**SELECTION:**
Purpose:
The reliability of 3 volume measurement strategies was investigated using MRI and a simple method for creating phantom orbit tumors.
Methods:
Water-based starch was molded into orbital “tumors” of 3 shapes (sphere, ovoid, diffuse); water displacement was used to calculate volume. “Tumors” were placed into 3D-printed orbit phantoms, MRIs were obtained and volume analysis was performed. Observers measured tumor volume using ellipsoid volume (EV), manual segmentation, and semi-automated segmentation strategies. Intraclass correlation coefficients were calculated comparing observer measurements to true volumes. The coefficient of repeatability determined the percentage of tumor volume change required for each method to detect tumor growth.
Results:
Intraclass correlation coefficients comparing measured volumes to true volumes using EV, manual segmentation, and semi-automated segmentation were 0.61, 0.98, and 0.99 for spherical, 0.64, 0.97, and 0.98 for ovoid, and 0.18, 0.82, and 0.87 for diffuse tumors. Semi-automated segmentation followed by manual segmentation had the highest correlation between measured and true tumor volume for all 3 tumor geometries. EV had low correlation with true volume for all tumor geometries. Diffuse tumors had high variability and low correlation for all 3 measurement techniques.

**WHAT YOU ARE ASKED TO DO:** I need the selection continued from the place where it stops.

**PROVIDED DATA:**
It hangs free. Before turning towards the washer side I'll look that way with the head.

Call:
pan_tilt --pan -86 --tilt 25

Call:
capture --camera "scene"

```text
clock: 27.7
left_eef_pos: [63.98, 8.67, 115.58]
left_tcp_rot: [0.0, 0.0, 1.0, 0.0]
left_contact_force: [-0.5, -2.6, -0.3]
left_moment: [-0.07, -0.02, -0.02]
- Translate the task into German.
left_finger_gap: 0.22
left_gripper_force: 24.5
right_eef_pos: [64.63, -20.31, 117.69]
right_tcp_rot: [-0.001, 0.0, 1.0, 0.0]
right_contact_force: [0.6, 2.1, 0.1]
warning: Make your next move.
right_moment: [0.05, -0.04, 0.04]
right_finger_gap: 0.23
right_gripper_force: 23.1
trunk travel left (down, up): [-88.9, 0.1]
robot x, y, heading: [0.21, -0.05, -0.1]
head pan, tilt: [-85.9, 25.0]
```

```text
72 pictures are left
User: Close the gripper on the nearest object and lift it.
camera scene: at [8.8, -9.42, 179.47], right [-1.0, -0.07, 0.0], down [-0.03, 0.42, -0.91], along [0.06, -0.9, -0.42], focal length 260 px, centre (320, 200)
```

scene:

**SOLVED EXERCISE:**
Conclusions:
This study shows the reliability of 3 strategies to measure orbital tumor volume with MRI based on tumor geometry, using a simple phantom model. EV, the most commonly employed strategy in clinical practice, had low correlation and high variability across tumor shapes. Using manual segmentation and semi-automated segmentation, a measured change in volume greater than 25% may be considered true growth, while the EV strategy required a 40%–400% change in volume to reliably measure tumor growth.